--- Work required ---
Return only the number of lines in the entries below that hold the word "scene".

--- Data to use ---

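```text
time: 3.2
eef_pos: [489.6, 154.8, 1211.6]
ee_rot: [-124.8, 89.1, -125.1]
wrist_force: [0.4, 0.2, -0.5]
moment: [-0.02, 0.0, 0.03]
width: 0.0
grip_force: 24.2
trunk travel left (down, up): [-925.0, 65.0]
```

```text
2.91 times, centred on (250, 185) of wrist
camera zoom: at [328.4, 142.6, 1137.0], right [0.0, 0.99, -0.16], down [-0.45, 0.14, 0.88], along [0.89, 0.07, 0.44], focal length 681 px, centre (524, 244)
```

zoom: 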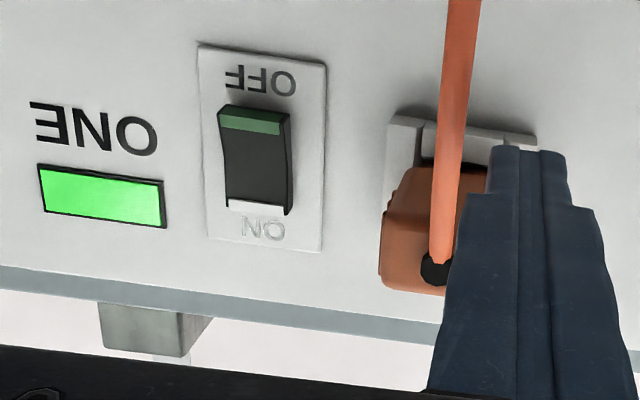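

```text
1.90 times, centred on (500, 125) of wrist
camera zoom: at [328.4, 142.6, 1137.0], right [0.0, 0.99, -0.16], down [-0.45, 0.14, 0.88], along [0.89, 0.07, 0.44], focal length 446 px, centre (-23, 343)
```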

==

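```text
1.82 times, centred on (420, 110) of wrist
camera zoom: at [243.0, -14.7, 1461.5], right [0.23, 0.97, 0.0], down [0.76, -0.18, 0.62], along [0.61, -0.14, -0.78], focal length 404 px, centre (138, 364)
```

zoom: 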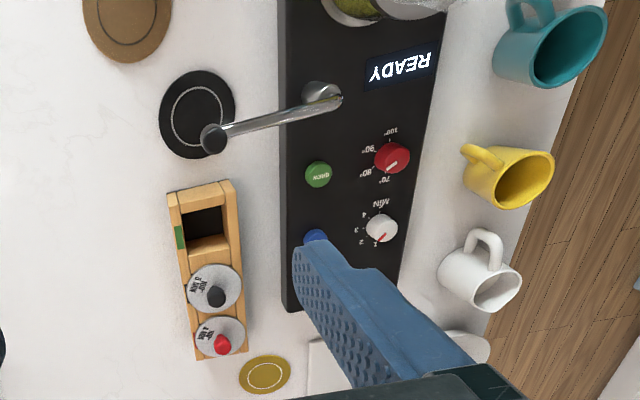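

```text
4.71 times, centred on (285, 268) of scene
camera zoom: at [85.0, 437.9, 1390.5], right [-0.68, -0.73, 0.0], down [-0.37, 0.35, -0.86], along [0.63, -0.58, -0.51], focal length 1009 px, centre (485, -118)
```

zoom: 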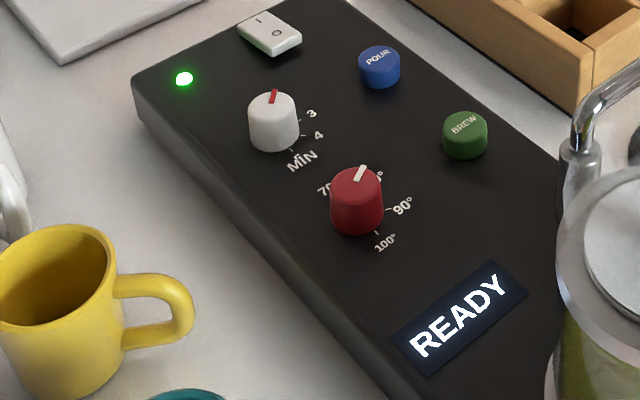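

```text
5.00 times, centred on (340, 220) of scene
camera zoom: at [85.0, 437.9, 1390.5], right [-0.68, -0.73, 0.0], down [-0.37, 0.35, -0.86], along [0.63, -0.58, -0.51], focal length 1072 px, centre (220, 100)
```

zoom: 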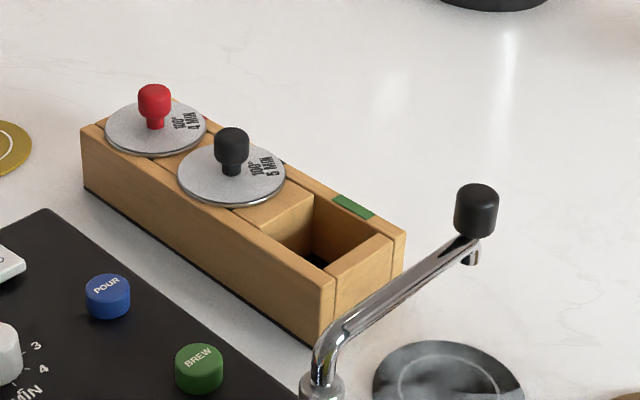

--- Exercise solution ---
2